BriefINK Review: ‘Cursed’ by Jennifer L. Armentrout

Book Cover Cursed by Jennifer L. ArmentroutBriefly: Ember’s little sister, Olivia, can bring back things from the dead. She knows first-hand, since she was one of those things, brought back to life after a harrowing car accident that killed their father and caused their mother to head into a mental tail-spin. Unfortunately, now Ember’s curse is the opposite of Olivia’s; any living thing that she touches dies. Suddenly, she and her remaining family are whisked away to another state where a man “adopts” kids with their “abilities.”

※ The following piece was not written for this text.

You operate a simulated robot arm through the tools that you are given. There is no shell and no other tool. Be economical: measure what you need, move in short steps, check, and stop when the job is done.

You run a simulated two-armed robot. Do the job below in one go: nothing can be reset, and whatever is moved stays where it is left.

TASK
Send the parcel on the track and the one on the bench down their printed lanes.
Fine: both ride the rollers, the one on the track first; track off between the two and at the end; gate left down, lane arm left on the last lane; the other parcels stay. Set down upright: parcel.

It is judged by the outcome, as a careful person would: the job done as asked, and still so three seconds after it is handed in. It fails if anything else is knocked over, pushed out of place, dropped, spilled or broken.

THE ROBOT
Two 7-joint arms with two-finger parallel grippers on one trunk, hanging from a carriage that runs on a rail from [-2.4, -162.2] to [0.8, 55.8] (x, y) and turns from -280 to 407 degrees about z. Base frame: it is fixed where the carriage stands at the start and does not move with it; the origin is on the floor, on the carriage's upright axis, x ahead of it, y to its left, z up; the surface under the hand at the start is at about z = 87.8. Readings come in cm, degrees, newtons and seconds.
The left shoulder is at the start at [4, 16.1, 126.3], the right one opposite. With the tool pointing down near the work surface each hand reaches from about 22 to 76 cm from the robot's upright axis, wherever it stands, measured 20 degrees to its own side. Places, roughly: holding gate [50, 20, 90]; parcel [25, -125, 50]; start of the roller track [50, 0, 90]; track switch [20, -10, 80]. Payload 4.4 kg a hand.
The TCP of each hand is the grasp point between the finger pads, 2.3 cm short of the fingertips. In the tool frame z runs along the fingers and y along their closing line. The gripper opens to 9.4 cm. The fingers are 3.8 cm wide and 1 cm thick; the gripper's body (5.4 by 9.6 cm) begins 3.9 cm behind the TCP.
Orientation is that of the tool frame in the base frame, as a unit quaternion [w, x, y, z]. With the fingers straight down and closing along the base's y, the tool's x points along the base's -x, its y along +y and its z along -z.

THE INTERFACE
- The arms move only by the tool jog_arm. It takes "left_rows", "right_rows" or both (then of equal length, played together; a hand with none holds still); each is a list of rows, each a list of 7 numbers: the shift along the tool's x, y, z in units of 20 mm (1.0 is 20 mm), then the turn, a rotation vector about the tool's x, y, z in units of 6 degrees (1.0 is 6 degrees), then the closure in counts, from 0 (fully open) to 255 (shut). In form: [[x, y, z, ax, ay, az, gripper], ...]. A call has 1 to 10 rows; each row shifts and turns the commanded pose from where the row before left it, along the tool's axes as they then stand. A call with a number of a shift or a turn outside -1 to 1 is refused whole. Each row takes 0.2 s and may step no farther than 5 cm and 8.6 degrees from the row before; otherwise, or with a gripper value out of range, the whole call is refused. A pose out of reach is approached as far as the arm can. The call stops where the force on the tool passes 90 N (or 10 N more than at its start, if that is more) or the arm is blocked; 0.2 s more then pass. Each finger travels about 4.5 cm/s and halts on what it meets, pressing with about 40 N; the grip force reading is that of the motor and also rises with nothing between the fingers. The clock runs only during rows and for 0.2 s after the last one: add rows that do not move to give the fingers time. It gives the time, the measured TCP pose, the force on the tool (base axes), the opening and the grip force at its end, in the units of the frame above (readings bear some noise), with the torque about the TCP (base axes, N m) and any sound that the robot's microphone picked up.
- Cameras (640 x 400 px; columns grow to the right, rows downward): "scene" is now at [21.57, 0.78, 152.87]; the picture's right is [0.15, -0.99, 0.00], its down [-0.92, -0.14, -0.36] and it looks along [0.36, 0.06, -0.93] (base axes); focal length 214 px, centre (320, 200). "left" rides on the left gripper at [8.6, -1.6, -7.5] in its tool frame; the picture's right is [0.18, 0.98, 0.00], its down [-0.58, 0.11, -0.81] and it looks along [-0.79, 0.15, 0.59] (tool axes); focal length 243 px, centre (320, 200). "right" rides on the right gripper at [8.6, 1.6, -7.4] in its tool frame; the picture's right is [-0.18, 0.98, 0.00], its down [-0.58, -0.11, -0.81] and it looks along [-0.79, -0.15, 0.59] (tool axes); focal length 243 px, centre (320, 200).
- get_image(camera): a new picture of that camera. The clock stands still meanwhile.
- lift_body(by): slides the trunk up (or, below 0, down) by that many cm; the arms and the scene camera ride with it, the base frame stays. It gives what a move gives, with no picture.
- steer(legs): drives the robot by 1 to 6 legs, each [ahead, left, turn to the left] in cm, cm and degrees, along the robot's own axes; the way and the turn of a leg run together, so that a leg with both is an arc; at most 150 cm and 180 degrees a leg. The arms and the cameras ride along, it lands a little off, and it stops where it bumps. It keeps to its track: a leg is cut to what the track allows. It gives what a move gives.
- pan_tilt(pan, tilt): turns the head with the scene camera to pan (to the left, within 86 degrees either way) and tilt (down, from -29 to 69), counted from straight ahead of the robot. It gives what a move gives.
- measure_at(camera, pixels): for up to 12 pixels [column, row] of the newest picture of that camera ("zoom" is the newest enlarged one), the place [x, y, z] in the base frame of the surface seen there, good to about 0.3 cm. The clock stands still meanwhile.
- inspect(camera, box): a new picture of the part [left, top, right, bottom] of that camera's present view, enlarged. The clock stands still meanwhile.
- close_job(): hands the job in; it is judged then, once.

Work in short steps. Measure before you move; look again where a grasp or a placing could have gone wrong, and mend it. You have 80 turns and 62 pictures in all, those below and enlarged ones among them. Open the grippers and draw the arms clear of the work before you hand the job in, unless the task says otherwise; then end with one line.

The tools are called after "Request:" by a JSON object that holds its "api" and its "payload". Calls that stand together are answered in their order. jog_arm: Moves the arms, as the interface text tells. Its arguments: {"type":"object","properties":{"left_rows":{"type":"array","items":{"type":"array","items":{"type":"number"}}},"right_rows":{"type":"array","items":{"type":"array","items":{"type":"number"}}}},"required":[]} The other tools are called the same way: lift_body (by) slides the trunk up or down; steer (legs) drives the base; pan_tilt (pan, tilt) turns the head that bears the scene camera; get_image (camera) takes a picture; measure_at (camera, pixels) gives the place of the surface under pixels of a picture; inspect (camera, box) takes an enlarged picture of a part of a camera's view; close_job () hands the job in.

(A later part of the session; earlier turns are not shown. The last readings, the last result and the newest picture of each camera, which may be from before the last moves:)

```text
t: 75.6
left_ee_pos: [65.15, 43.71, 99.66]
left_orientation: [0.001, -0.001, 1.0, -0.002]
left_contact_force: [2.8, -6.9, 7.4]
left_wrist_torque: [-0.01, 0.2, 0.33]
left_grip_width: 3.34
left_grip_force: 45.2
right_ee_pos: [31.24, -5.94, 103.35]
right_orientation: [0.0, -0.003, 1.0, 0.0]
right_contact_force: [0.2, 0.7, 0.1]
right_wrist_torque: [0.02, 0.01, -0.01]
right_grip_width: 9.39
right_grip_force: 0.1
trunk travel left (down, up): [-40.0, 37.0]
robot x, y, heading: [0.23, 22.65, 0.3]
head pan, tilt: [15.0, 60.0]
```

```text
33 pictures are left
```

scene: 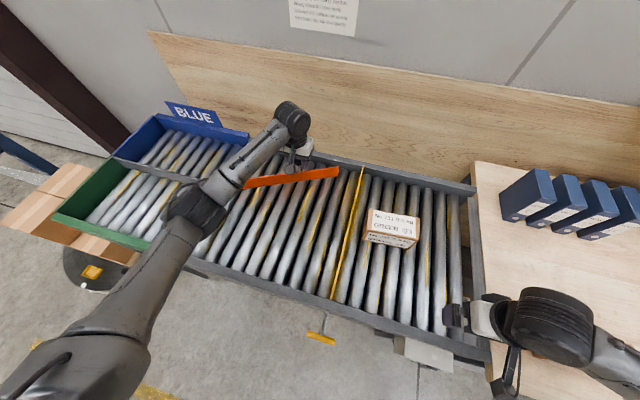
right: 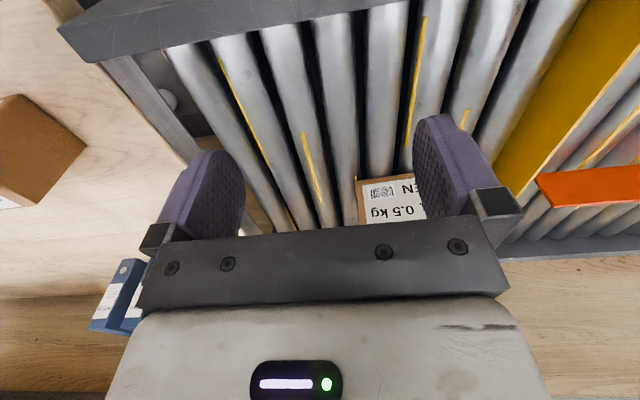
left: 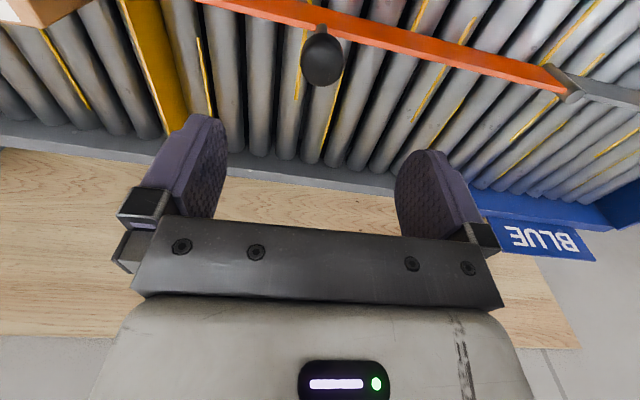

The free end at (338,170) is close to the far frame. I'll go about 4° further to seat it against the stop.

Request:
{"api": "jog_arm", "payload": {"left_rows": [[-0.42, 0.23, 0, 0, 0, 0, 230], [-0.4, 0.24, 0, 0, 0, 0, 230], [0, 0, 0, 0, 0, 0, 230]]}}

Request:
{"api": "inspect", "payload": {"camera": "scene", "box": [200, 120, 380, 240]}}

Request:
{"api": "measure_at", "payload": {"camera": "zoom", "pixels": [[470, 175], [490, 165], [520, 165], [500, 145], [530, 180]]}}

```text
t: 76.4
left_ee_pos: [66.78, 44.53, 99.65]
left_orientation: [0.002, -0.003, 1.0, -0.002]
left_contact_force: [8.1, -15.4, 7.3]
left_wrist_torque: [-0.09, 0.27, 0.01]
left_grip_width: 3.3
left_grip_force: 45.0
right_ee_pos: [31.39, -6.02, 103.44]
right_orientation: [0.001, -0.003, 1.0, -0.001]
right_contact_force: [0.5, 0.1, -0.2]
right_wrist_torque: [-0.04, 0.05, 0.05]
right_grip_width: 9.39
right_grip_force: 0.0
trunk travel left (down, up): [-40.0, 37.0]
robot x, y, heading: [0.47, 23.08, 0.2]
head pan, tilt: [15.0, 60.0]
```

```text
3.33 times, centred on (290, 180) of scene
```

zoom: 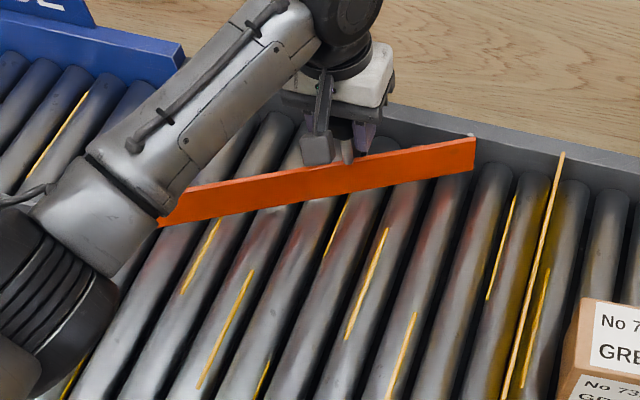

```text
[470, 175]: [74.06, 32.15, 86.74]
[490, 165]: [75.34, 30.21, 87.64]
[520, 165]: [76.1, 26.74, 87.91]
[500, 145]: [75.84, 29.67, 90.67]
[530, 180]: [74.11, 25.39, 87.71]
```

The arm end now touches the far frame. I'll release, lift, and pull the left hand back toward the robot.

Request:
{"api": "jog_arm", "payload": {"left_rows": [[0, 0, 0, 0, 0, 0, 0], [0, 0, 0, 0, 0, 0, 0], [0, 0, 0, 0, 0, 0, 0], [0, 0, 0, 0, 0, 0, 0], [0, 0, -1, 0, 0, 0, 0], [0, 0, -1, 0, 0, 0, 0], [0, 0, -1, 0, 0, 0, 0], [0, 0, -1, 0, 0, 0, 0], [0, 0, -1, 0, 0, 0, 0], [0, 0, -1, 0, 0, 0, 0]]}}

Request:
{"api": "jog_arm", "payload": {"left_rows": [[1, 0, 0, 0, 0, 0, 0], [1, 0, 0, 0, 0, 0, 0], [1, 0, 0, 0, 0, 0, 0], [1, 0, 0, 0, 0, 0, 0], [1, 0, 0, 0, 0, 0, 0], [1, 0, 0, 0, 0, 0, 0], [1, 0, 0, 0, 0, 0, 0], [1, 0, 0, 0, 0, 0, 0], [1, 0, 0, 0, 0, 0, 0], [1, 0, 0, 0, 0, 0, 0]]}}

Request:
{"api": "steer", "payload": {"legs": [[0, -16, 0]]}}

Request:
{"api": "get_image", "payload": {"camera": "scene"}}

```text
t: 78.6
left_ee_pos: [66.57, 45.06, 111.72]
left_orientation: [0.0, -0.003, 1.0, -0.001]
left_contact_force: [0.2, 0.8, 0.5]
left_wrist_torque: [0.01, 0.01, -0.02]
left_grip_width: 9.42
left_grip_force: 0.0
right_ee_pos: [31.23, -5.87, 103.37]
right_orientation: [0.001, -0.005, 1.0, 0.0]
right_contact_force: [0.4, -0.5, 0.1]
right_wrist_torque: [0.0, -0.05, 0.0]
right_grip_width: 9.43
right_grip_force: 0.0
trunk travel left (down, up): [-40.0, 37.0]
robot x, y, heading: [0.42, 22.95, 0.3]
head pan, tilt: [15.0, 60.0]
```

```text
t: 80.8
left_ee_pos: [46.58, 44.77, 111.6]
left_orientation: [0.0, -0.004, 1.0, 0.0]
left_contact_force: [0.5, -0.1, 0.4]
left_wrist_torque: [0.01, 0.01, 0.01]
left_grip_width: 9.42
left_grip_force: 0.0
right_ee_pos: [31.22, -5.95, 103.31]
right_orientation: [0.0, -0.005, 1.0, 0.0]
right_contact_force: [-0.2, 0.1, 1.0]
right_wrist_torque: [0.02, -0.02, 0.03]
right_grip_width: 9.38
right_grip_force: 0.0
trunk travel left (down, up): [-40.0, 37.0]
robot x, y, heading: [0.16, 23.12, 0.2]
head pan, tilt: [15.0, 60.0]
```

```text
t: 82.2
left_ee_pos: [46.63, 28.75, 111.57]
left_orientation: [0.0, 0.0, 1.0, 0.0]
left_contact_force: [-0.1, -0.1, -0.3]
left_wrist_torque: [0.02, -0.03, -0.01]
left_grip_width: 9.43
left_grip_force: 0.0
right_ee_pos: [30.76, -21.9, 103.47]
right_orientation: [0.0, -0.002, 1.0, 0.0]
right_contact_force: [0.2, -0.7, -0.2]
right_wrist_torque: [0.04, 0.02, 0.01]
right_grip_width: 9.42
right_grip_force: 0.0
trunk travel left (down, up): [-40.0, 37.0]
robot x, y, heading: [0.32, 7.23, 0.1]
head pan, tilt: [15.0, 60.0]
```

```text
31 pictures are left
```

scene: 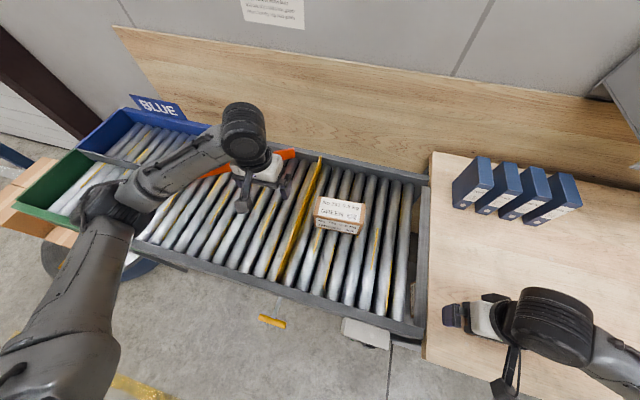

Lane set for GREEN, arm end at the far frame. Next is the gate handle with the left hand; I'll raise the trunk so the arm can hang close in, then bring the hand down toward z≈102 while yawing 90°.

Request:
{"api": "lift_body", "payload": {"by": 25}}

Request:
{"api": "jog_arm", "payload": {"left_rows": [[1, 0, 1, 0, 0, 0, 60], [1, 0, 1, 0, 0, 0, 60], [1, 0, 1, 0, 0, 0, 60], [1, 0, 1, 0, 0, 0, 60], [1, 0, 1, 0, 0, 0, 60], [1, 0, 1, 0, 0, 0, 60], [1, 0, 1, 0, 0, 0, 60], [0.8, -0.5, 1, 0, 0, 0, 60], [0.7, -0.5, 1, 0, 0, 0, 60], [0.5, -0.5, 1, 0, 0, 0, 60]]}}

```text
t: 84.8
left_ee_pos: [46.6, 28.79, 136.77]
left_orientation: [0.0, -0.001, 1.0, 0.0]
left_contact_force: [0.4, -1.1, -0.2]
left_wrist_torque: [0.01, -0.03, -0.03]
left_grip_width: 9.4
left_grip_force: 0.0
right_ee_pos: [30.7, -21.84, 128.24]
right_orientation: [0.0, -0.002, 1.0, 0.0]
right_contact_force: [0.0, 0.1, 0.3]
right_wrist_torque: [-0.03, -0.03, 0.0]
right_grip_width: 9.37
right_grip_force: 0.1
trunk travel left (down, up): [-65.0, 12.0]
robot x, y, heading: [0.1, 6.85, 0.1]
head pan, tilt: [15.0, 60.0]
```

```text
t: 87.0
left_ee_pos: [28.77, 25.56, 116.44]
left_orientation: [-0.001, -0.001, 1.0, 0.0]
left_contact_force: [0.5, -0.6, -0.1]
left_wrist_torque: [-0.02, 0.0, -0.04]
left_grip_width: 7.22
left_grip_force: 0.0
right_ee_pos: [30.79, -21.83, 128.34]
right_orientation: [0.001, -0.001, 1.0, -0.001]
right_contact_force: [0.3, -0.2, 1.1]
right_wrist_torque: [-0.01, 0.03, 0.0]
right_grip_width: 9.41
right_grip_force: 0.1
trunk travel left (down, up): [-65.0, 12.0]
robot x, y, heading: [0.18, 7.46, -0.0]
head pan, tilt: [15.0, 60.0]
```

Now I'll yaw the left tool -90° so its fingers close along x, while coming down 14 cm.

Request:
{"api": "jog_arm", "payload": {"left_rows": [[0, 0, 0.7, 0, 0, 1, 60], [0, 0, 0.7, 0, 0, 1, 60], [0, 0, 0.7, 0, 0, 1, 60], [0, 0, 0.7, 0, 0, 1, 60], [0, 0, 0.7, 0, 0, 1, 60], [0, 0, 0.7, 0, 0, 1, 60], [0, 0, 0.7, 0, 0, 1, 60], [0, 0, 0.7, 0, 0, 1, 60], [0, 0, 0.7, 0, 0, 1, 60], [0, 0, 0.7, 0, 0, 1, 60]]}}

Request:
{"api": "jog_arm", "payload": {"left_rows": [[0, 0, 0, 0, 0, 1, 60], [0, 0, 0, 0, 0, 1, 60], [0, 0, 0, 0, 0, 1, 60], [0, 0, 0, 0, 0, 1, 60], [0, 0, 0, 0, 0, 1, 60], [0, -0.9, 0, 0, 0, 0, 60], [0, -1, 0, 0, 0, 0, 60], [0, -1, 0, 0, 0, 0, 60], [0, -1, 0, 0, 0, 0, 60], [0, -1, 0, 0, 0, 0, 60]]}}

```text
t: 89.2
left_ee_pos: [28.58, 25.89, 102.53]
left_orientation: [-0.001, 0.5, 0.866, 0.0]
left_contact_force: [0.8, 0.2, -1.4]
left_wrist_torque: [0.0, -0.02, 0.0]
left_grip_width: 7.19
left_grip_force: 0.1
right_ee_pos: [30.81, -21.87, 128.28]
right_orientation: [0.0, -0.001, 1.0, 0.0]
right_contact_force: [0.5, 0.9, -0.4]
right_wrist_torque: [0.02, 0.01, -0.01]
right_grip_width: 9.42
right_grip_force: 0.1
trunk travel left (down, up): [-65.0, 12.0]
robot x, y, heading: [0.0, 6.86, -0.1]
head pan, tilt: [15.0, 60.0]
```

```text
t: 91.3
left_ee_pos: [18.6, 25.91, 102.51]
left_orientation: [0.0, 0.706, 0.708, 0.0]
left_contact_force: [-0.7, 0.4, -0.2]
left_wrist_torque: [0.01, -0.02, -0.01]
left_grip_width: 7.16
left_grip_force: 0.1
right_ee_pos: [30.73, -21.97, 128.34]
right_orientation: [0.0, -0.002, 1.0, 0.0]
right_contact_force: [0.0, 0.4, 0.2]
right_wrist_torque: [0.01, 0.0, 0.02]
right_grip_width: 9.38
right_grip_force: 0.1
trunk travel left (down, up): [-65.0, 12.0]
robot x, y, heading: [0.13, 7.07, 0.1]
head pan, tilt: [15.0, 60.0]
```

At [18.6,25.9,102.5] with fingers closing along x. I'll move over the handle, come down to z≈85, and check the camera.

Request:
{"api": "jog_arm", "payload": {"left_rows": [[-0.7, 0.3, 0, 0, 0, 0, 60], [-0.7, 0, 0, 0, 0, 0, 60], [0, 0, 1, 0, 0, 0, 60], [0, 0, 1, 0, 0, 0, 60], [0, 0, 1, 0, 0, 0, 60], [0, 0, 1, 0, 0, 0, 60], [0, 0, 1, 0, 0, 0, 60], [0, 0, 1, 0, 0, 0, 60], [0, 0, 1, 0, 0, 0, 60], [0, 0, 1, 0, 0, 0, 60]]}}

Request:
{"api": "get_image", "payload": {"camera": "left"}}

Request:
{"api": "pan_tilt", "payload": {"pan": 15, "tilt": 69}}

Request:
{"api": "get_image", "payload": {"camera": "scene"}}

Can her attraction to the man’s son, Hayden, push away the gnawing feeling that something is not right about her new situation? Can he really teach her how to control her curse? Is the shadowy group known as “The Facility” behind the accident that killed her dad?

Didja Like It?: This book has the fingerprints of a high-strung indie all over it. Sometimes I feel like there’s a computer program that writers access where they insert a few details about their characters, insert plot/bad guy here, and, voilà! The printer spits out the formula’d final product where emotion is ratcheted up to the nth degree whether the situation demands it or not.

It is written in that particular style that is so common in YA – the melodramatic romance, the overly-wrought, overly-felt, overly-described novel. Words are used like a fist, a slap, a bucket of water over the head. Everything is felt in the dry mouth, the caught throat, the thumping heart, the icy stomach, the tingling ladybits. All emotions are worn on sleeves; all intuitions acted upon (whether good or ridiculous); all girls think they’re ugly (either from scars on the inside or outside), all boys are tousle-haired, long-eyelash’d, eyebrow quirking, mouth smirking hot and muscled. So, of course, it is always a surprise when that same boy is attracted to our Plain Damaged Jane. Then, it all makes sense: he is deep and flawed himself.

Ah, yes. I get it. It’s the girl version of the average Joe depicted in porn (or so I’ve been told), right? If the guy in the movie can look like Mr. Anyman, and he gets the (hot) girl, then there’s hope for the rest of us! So easy for the reader who possibly already sees herself as OK (at best), and unwanted, unattractive, unloved (at worst) to want the heroine to be that way. Especially if meeting Mr. So-Hot-That-Everyone-Wants-Him means he only has eyes for our Broken Lass? She is whole because someone gorgeous can see her soul. And he loves her. Who doesn’t like the sound of that? Well, I, for one, think that’s a theme from which we could use a well-deserved break.

Anything Else to Mention?: I really had to push myself to finish this. Unfortunately, I had already read several books that were similar to this book: Jenny Pox and The Dream Catcher series, for example, so nothing here was new or fresh. I didn’t really care about any of the characters; the little sister in this story was annoying and unreal – the kind of kid I could see Shirley Temple playing in a movie.

To Read or Not To Read: Sigh. I know that many people love the writings of Ms. Armentrout, but, in this case, I did not. So I will say whether you read this or not depends on how you feel about the rest of my review.

Cursed by Jennifer L. Armentrout was published September 18, 2012 by Spencer Hill Press. Ink and Page picked this book up from the library, so no one had a choice about whether it was reviewed.

Rating: 2

Genre: Young Adult Fiction Paranormal Romance
Ages: 12 and up
You Might Want to Know: Minor descriptions of violence.

2 thoughts on “BriefINK Review: ‘Cursed’ by Jennifer L. Armentrout”

  1. I totally get where you’re coming from, but I have to say that I don’t mind these “formulaic” elements in a story if they’re done well. I do think that most girls (and even women) can relate to the “I don’t feel very special” heroine and like to see her blossom. I agree that it’s sad when the cool guy ends up being the most important thing that makes her okay with herself, though. Not sure if I’ll check this one out or not, but I haven’t been completely talked out of it! 🙂

    1. Nicole: Absolutely, the key phrase here being “if they’re done well.” In this case, I thought the characters were mighty two-dimensional. I read some other reviews after I posted mine, and I agree with one person who said something to the effect of “there are only 7 plots under the sky and so it depends on the characters” to pump up a story.

      Do read it and let me know what you think!